Malaysia is a member of the Dutch-led multinational probe and has formally endorsed its findings. Prime Minister Mahathir Mohamad, however, has taken a different and controversial position by publicly questioning the objectivity of the international investigation and claiming it to be politically biased.

“Even before they examined the case, they have already claimed it was done by Russia,” he said last month after Dutch prosecutors named the suspects. “As far as we are concerned, we want proof of guilt. But so far, there is no proof, only hearsay. This is a ridiculous thing. Someone shoots a gun and you are not able to see who, but yet you know who shot it.”

According to the Kremlin’s top diplomat in Malaysia, the 94-year-old premier’s remarks demonstrate “that not only Russia has doubts over impartiality and true objectives of the ongoing investigation” into the demise of MH17.

Valery Yermolov, Russia’s Ambassador to Malaysia, told Asia Times in an interview that the main reason for Malaysia’s skepticism of the probe “is the absence of solid evidence” and international investigator’s “obsession to make Russia responsible” at any cost.
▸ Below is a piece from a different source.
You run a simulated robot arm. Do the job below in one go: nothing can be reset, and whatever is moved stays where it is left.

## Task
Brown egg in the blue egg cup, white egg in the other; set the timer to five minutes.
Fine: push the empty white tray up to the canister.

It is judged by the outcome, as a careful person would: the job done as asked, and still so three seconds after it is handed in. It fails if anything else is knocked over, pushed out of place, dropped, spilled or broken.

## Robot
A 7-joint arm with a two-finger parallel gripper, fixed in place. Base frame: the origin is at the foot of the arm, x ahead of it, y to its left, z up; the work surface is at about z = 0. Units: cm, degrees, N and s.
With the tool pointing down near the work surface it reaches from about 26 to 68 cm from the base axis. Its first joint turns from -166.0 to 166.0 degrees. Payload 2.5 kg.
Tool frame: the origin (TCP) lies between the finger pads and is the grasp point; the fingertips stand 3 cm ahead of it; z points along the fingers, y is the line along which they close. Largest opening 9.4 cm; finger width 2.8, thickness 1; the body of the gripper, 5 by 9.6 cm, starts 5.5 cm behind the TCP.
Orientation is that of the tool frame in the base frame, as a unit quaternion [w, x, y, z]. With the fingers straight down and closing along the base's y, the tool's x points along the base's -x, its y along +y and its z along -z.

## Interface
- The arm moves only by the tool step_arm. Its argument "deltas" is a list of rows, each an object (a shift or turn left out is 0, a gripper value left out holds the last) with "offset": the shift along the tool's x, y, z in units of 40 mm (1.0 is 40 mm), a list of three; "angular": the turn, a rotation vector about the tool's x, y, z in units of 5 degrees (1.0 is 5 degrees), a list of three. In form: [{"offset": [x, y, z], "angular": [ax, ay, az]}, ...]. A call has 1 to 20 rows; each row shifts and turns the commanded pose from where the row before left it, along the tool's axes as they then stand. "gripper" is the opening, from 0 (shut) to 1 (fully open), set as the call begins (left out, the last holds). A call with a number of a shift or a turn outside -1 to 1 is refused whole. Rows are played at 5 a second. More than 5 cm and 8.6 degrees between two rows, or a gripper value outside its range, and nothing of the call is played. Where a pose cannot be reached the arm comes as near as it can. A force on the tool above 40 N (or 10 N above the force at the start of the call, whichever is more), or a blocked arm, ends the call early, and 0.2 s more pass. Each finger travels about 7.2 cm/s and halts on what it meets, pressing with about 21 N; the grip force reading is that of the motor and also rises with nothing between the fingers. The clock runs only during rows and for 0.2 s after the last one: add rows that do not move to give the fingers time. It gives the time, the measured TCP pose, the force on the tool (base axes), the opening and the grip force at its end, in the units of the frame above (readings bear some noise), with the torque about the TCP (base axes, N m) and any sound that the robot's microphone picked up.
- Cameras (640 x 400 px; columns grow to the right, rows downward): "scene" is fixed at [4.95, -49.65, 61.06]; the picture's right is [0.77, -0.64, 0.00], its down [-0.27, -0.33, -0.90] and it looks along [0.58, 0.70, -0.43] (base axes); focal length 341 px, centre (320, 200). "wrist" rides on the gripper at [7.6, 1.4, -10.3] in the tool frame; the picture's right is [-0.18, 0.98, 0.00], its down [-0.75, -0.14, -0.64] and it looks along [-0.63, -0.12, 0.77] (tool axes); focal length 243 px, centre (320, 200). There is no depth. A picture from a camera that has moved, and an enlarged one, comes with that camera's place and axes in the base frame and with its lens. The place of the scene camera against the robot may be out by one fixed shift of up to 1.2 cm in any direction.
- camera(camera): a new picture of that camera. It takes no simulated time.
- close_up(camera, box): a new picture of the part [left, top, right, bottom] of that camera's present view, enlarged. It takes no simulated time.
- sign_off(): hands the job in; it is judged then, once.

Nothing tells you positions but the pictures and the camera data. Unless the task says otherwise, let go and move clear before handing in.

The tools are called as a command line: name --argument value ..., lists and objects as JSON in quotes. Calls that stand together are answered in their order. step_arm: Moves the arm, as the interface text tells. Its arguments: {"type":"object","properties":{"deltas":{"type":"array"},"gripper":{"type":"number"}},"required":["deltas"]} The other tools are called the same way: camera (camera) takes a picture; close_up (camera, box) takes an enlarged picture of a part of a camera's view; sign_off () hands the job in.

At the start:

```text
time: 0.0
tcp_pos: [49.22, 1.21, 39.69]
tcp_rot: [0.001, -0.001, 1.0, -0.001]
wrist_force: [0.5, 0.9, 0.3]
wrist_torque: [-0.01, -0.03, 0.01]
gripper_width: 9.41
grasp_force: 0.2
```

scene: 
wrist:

“It does not mean that there is no reliable data at the disposal of investigators. There is, but it is being neglected for political reasons [and] substituted with fabricated video clips, dramatic images and photographs from dubious information sources, ill-quality fragments of intercepted telephone conversations of alleged perpetrators,” he claimed.

“Judging by the official statements of the Malaysian Foreign Ministry, Kuala Lumpur as a member of the JIT supports the international investigation led by the Netherlands. At the same time, Malaysian diplomats continuously call for a more comprehensive and transparent scrutiny of existing evidence and search for additional data, which can shed more light on the tragedy,” Yermolov said.

“It is clear that Malaysia seeks truth and justice for the sake of the deceased and their families. There is no ‘hidden agenda’ here. Sadly, other countries represented in the JIT place politics above justice.”

Russian Ambassador to Malaysia Valery Yermolov (C) looks on as he addresses the media during a press conference at the Russian embassy in Kuala Lumpur on October 15, 2015. Photo: AFP/Mohd Rasfan

In 2016, international investigators concluded that the Boeing 777-200ER was hit by a Russian-made Buk-9M38 series missile fired from separatist-held territory in eastern Ukraine, where Russian-backed separatist militias and government forces were engaged in fierce combat.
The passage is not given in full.